Identify the lines that contain the string "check" and copy all of them.

··· DATA EXTRACT ···

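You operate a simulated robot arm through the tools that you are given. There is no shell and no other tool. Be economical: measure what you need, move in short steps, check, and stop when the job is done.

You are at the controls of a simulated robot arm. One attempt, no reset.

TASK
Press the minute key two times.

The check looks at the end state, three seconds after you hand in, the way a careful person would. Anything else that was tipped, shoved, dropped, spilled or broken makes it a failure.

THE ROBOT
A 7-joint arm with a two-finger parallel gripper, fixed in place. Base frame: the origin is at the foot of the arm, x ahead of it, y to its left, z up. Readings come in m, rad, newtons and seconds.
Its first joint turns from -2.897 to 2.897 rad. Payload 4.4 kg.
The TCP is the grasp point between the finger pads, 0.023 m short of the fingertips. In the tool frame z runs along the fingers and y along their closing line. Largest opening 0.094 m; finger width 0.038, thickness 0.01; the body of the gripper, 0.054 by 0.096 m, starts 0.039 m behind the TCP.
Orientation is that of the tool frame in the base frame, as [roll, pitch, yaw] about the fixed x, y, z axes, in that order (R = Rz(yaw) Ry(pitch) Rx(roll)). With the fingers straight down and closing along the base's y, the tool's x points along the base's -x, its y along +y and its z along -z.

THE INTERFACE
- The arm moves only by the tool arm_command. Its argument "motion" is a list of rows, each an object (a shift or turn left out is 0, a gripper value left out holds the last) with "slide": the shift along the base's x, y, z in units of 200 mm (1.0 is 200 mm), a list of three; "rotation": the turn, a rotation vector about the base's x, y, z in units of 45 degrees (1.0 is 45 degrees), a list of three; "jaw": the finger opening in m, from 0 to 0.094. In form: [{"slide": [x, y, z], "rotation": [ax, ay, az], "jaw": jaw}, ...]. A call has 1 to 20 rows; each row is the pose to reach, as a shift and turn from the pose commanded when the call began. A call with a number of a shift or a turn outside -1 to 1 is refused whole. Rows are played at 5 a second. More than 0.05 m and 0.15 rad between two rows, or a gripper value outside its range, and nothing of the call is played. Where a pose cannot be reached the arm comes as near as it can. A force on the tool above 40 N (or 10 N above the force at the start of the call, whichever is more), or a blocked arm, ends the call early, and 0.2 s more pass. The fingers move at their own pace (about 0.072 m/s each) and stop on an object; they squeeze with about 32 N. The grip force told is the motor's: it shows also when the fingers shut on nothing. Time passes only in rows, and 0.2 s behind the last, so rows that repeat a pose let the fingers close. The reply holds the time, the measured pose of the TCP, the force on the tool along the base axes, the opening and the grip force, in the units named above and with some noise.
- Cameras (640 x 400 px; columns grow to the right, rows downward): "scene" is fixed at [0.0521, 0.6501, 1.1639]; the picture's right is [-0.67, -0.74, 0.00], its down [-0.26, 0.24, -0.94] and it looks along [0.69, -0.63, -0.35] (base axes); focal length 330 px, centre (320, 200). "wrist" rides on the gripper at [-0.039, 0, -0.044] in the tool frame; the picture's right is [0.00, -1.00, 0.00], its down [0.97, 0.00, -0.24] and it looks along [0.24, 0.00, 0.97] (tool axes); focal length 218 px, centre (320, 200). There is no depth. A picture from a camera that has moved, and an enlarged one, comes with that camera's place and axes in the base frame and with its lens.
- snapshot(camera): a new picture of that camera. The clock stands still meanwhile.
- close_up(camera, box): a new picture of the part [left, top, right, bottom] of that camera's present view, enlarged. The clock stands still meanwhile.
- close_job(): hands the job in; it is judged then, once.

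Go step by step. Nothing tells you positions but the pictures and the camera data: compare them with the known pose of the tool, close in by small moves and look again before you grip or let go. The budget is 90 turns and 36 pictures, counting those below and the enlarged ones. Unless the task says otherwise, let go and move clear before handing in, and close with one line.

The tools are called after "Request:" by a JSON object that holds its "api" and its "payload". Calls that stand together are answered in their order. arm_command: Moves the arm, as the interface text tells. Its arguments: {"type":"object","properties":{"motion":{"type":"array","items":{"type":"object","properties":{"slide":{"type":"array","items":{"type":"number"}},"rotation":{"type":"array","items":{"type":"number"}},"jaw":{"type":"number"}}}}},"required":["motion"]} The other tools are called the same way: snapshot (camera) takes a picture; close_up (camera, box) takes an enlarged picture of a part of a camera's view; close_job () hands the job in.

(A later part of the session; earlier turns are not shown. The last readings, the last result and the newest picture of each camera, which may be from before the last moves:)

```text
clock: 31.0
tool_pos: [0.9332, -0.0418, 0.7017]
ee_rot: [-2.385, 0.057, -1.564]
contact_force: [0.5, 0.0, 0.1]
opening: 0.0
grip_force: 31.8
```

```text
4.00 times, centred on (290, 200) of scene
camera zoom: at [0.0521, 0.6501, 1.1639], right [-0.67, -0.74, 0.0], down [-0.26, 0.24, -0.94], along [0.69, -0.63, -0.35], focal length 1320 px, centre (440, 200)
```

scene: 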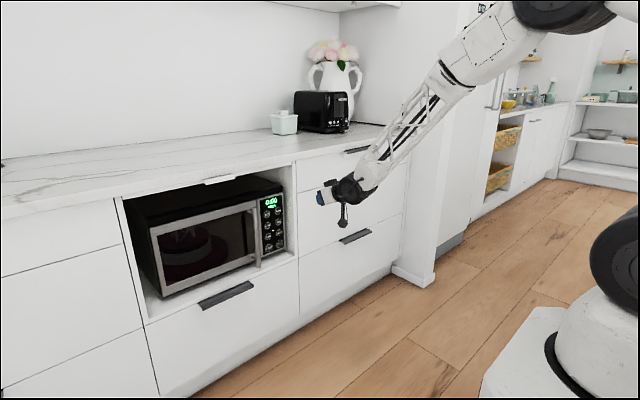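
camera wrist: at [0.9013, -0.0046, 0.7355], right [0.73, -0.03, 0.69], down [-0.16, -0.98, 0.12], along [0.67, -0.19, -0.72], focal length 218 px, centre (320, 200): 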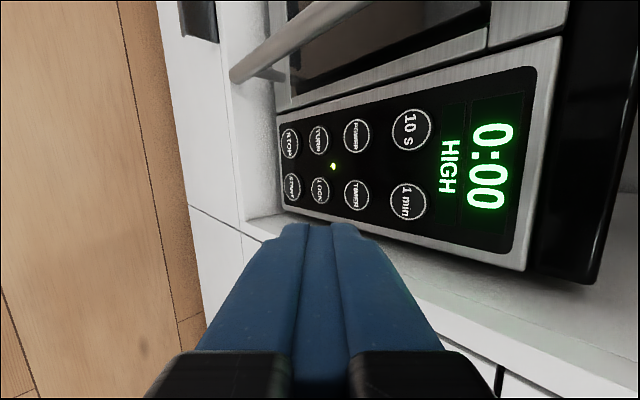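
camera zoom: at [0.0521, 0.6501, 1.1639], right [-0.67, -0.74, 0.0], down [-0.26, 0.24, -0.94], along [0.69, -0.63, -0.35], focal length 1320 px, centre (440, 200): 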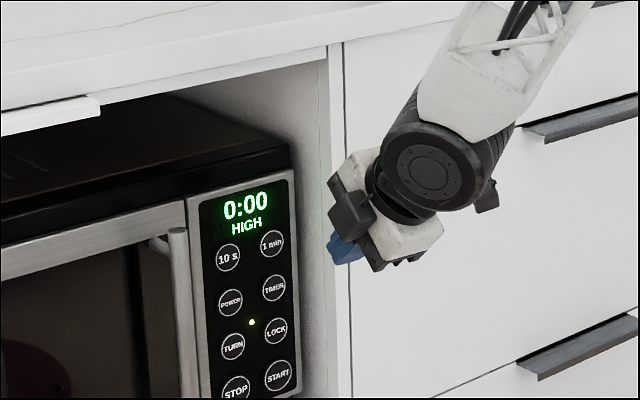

···

### TASK RESPONSE
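You operate a simulated robot arm through the tools that you are given. There is no shell and no other tool. Be economical: measure what you need, move in short steps, check, and stop when the job is done.
The check looks at the end state, three seconds after you hand in, the way a careful person would. Anything else that was tipped, shoved, dropped, spilled or broken makes it a failure.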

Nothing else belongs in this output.